So, when I learn or teach Lisp, I want to know and transmit the
elements of the language. Thinking about the language, I noticed
that in contrast to C, every small Lisp function does something
significant, whereas a typical C program consists of a collection
of functions which by themselves are almost senseless, without life.
So in three of four lines of Lisp I can explain an algorithm,
sometimes of considerable complexity, and learning Lisp should, if
this is true, be useful also to people who later will use some other
language.

>> unusual notation can be. Writing X: f ---> f for a function instead
> What would you think of a mathematician who began a seminar by
> saying "In what follows, I'm going to write all my arrows the
> other way round

My intention was to say the same thing (?).

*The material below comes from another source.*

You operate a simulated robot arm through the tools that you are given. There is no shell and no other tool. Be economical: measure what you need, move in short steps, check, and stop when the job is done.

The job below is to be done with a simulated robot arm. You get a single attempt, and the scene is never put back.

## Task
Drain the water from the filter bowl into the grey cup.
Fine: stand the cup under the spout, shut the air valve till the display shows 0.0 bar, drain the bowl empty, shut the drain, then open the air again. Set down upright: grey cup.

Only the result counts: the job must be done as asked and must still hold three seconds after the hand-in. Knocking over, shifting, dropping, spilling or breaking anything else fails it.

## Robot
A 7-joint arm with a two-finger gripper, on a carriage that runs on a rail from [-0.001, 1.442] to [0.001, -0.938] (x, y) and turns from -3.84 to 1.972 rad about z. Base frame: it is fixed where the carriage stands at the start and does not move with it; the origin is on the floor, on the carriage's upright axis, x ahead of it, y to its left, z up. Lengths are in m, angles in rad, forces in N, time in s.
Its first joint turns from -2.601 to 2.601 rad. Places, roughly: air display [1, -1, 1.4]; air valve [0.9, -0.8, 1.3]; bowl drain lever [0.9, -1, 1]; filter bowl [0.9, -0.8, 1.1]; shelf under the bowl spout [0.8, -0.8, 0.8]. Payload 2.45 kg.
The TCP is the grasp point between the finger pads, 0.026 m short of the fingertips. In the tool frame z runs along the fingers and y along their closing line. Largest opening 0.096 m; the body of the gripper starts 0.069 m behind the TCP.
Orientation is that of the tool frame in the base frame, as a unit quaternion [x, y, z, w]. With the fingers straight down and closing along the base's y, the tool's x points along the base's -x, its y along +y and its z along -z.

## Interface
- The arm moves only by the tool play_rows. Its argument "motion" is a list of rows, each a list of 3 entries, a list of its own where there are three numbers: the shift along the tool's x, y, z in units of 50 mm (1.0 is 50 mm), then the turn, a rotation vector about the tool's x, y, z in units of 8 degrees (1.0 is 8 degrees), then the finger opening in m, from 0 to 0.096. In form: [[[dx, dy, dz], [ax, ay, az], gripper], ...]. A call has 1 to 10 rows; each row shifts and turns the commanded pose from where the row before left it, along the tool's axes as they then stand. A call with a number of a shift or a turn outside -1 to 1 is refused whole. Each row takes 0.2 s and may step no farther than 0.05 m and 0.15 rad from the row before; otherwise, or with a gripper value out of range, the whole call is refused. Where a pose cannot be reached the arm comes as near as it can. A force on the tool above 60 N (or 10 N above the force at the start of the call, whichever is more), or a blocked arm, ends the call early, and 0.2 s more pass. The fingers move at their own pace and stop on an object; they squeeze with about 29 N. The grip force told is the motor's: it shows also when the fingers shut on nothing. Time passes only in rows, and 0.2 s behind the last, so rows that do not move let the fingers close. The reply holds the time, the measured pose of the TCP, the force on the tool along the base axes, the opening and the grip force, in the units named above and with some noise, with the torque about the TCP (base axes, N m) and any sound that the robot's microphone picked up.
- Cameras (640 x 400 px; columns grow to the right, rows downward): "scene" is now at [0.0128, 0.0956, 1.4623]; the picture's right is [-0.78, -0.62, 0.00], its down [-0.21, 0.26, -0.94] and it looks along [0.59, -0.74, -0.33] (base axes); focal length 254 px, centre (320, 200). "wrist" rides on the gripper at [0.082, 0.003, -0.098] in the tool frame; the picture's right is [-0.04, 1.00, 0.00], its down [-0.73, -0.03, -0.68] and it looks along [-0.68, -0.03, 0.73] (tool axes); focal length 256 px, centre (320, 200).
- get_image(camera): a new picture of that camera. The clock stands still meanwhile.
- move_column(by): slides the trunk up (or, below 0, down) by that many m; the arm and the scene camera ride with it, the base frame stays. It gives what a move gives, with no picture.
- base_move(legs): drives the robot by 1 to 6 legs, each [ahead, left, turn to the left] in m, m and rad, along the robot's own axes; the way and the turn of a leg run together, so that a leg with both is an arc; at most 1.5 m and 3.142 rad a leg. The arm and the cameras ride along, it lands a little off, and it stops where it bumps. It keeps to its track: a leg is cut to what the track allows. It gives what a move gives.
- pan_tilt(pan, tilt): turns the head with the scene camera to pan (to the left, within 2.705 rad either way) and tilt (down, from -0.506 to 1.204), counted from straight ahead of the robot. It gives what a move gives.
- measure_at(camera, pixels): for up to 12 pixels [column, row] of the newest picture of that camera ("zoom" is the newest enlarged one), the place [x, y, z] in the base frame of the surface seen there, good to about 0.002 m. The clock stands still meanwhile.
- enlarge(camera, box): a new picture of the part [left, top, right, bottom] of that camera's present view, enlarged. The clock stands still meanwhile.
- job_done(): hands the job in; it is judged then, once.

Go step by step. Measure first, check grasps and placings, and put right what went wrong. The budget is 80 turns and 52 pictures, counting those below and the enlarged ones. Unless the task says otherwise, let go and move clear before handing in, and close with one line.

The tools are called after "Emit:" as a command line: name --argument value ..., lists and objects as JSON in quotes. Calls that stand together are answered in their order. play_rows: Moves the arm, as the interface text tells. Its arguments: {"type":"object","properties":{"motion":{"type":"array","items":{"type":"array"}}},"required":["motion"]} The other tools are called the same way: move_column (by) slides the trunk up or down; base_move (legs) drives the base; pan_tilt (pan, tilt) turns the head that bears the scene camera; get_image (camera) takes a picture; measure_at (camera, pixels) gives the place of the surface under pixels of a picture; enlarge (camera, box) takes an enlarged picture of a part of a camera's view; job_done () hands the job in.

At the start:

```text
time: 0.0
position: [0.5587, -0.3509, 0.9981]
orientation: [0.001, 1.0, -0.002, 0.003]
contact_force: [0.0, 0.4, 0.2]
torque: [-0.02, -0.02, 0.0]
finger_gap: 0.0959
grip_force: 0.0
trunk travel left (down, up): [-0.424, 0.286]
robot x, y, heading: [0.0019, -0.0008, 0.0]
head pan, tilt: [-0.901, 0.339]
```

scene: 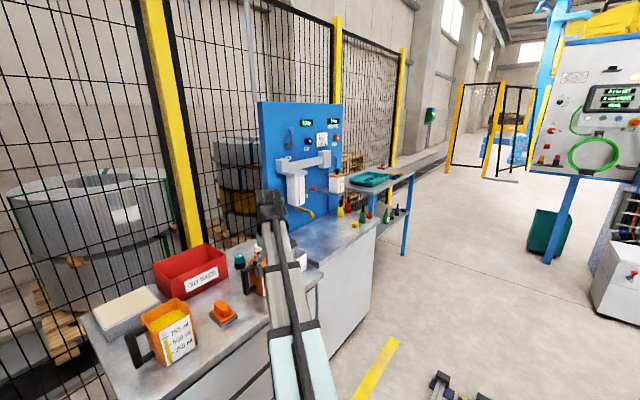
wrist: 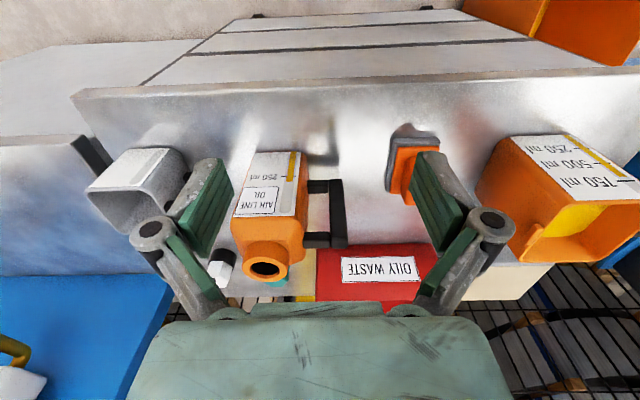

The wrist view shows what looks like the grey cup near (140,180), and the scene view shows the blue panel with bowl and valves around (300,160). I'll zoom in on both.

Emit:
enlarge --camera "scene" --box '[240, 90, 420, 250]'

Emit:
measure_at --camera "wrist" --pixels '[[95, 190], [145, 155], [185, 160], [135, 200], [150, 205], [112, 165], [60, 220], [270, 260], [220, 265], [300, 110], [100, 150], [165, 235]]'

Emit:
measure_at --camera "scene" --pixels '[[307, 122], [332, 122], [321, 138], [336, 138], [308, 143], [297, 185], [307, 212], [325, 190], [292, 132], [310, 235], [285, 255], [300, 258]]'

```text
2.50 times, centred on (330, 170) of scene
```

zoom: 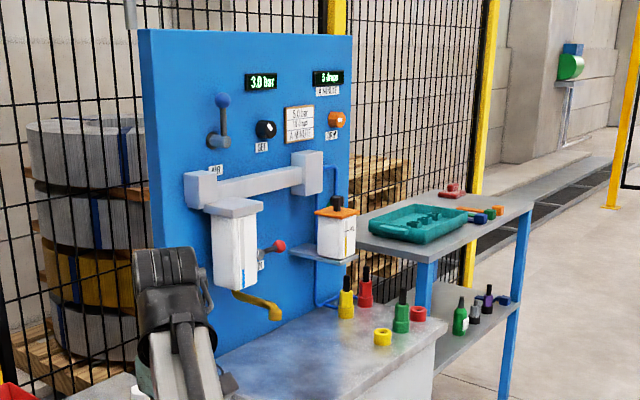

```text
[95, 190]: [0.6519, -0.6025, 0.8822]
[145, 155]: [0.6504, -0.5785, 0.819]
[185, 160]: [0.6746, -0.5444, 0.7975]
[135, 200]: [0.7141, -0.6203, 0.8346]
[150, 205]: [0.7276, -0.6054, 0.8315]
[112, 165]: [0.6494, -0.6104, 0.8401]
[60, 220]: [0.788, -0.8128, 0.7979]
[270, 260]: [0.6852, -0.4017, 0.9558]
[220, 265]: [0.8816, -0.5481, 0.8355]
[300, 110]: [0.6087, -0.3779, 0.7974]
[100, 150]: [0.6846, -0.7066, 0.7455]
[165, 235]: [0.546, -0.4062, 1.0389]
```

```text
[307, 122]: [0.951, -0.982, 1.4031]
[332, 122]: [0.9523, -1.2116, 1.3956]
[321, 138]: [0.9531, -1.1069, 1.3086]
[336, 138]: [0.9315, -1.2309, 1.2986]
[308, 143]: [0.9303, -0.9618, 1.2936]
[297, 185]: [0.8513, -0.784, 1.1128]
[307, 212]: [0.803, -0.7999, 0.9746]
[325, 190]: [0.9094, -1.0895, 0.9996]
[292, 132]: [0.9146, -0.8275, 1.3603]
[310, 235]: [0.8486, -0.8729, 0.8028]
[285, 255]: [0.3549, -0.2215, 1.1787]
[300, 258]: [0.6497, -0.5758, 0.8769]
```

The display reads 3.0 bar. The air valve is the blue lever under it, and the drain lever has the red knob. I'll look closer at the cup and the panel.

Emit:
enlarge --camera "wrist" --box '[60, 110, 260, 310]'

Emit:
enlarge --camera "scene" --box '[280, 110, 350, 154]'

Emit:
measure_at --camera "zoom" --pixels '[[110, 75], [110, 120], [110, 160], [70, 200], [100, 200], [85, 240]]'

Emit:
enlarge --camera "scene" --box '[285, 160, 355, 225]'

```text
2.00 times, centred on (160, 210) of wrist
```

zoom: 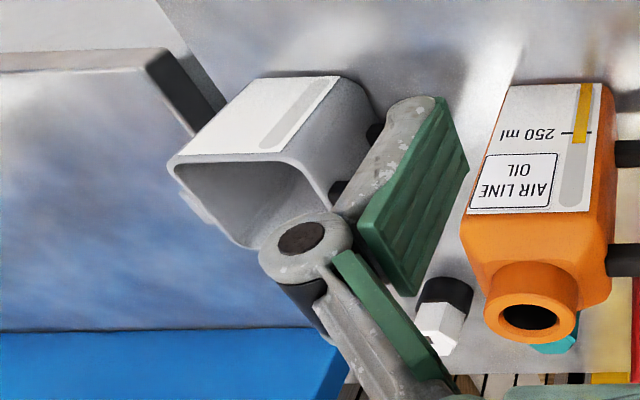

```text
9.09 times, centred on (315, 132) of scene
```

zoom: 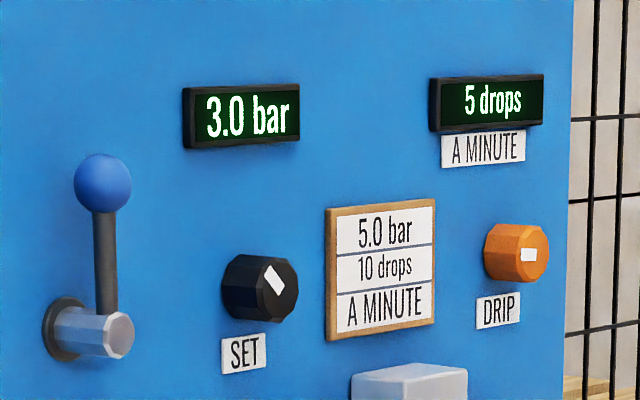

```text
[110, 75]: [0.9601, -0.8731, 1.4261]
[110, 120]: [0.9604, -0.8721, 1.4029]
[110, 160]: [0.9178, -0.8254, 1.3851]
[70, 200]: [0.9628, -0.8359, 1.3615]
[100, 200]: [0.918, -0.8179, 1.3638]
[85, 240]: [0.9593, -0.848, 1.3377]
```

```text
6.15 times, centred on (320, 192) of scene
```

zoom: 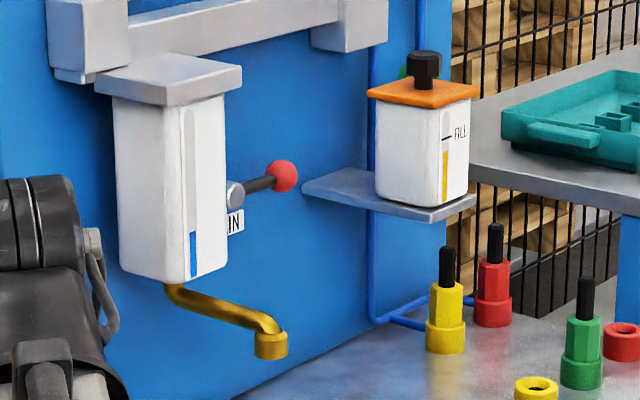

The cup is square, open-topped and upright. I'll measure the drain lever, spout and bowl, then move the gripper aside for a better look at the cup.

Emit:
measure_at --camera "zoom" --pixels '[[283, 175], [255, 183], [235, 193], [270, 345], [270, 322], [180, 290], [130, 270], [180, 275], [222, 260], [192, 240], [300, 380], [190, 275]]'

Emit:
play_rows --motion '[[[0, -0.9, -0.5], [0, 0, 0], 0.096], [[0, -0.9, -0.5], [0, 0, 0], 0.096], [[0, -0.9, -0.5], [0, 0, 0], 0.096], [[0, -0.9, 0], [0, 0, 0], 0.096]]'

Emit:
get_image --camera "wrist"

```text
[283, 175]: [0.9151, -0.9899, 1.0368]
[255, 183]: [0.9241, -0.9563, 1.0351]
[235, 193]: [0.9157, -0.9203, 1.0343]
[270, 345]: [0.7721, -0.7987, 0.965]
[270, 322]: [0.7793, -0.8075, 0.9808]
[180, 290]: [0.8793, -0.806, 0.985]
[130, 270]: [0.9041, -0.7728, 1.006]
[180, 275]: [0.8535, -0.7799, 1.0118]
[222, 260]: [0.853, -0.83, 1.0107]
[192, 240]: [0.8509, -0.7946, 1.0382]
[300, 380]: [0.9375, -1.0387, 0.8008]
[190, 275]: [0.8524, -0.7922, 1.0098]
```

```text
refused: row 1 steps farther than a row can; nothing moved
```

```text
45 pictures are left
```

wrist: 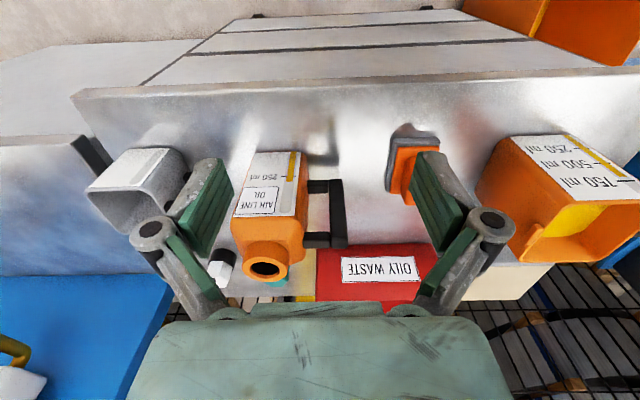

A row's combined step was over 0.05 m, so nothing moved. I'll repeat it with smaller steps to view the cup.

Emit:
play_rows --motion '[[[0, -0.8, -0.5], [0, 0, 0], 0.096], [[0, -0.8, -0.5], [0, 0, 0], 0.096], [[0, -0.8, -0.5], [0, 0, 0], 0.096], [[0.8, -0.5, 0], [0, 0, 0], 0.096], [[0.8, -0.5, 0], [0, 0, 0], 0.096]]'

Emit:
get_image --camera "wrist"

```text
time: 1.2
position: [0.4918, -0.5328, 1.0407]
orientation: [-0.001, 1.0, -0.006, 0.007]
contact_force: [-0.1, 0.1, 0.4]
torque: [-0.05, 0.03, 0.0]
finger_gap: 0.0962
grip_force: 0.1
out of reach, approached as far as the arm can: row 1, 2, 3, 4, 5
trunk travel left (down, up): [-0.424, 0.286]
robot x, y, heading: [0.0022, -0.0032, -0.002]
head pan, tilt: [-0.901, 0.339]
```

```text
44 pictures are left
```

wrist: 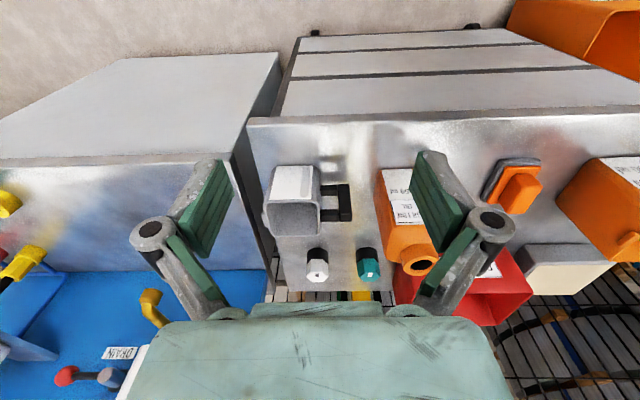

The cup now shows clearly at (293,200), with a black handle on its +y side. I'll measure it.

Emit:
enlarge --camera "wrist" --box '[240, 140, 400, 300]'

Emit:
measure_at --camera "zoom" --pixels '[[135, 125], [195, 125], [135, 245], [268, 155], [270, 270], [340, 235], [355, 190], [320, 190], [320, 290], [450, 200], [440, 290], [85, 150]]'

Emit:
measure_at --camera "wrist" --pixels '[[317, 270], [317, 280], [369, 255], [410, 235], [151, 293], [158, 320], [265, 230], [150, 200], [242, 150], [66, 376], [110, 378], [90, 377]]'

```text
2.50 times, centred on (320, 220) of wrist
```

> if you insist on obfuscating your code

I don't insist. Perhaps I was surprised that people found it
obfuscating. I don't throw code to the list, as I find it. I edit
it in any case, in order to render it shorter and better understandable.
And at home I use always def instead of defun, so I have to change
that too.

In my opinion this thread is going already too long, but only to
show that there are sometimes subtle or special points: For myself
and my students I use Italian names for variables and newly defined
functions. Italian has a syntax which is very well suited for
programming, as opposed to German. Many German speaking programmers,
if I know well, prefer to program in English, because German has too
long words and an unwieldy imperative. It does not mix well with
English.

So the alternation between Italian and English words gives some
additional structure, which sometimes could substitute in part
indentation. This perhaps explains also why I wrote that one should
write a program like a letter (provoking ferocious contempt by the
list) - using Italian and English one can write really fluid and
understandable programs.

>> I like Emacs because it's so powerful, but if one prescribes
>> too much one looses some of that power.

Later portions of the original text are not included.